Data Contract serialization
Now we can finally turn to the approach, which you will likely use most of the time – that is the combination of DataContract serialization with the use of IsolatedStorageFile. The files handling part of the story is absolutely similar to what we’ve just seen in the previous section. You just check whether a file with a particular name exists with IsolatedStorageFile.FileExists(..) method, open it with IsolatedStorageFile.OpenFile(..), create with IsolatedStorageFile.CreateFile(..) or delete with IsolatedStorageFile.DeleteFile(..). What is different is that to use DataContractSerializer on your own entity you have to define the data contract first. This is done through applying proper attributes to the class, which you are going to save and load. The class itself is marked with DataContractAttribute and the properties and fields, which you need to serialize, should bear the DataMemberAttribute:
[DataContract] public class ImportantData { [DataMember] public int GamesTotal { get; set; } [DataMember] public double WinsPct { get; set; } [DataMember] public string PlayerName { get; set; } [DataMember] public bool IsPremiumUser { get; set; } }
Once you
have the DataContract set
up, you can serialize the instances of the corresponding class as easily as you
did with plain collections:
//using System.Runtime.Serialization; //using System.IO; //using System.IO.IsolatedStorage; public class StoreWithDataContract { public void SaveData(ImportantData data) { try { using (IsolatedStorageFile storage = IsolatedStorageFile.GetUserStoreForApplication()) { if (storage.FileExists("important.xml")) { storage.DeleteFile("important.xml"); } using (var file = storage.CreateFile("important.xml")) { var serializer = new DataContractSerializer(typeof(ImportantData)); serializer.WriteObject(file, data); } } } catch (Exception) { //your clever error handling goes here } } public ImportantData LoadData() { try { using (IsolatedStorageFile isf = IsolatedStorageFile.GetUserStoreForApplication()) { if (isf.FileExists("important.xml")) { var serializer = new DataContractSerializer(typeof(T)); using (var file = isf.OpenFile("important.xml", FileMode.Open)) { return (ImportantData)serializer.ReadObject(file); } } } } catch (Exception) { return new ImportantData(); } } }
The
advantages of DataContract based approach are clear: it allows one to store quite complex objects
– even the whole graphs of them – as well as thoroughly control their
representation in one place without any imperative code and related
duplication. The DataContract and DataMember attributes are really quite handy and don’t make the classes code much
harder to read. Besides, there are several kinds of DataContractSerializer classes, allowing you to pick
the most suitable data format – for example, you can use either traditional DataContractSerializer to store your information in XML,
or switch to JsonDataContractSerializer and have all your data saved in JSON.

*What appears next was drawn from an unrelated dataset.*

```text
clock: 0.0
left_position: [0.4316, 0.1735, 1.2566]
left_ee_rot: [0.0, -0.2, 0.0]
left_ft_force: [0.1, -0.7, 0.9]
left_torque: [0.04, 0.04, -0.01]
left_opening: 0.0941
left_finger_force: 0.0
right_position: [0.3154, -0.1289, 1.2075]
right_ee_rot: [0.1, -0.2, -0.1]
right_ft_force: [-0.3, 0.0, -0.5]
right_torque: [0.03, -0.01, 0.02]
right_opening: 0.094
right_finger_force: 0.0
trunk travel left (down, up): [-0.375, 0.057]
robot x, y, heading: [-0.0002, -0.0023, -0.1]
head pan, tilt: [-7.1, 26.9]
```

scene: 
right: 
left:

Precisely as you would expect changing the serializer does not make you alter DataContract in
any way (well there are dates, but…)
As far as DataContract serialization is concerned, there
is one thing to keep in mind if you have some Windows Communication Foundation
experience. In WCF this approach allows you to serialize not only public data
members, but the protected and private ones as well, which makes it
particularly useful in comparison to XmlSerializer that can’t peek at the guts of your objects.
Windows Phone, however, is a different story and here DataContractSerializer can’t easily access protected and
private data. Even though I find this quite constraining sometimes, it makes one better separate interfaces from implementation thus increasing the
quality of our software.
So...
These are
the 3 options, which I wanted to
cover. At the same time, there exists at least one more technique, which plays
better under certain circumstances: that is using a database embedded into your
app. While there are plenty of engines to choose from, I believe SQLite is the most popular one. Here is an article, which covers the process of
setting it up in your application. Finally, although you will most
likely need some kind of local storage and use one of the methods described
above to implement it, you still can decide to move most of your data to an
external storage – a Cloud-based one or a database running on your personal server.
There is almost infinite choice of tools and approaches, so you
can certainly find one that suits your requirements best, but this topic falls out of scope
of this post.
To help you going further, there are
very nice slides by Matteo Pagani from the #wpdevfusion event, which compare
the approaches to store Windows Phone app data in a shorter and more concise way than I do. Matteo also has a great deal of Windows Phone development
materials in his blog – I really recommend it if you do develop apps for this great platform.
Please
share your opinion on the best way to keep Windows Phone application data
around. I will also highly appreciate suggestions or comments on the
approaches, which I describe – feel free to let me know of any mistakes that I may have made here.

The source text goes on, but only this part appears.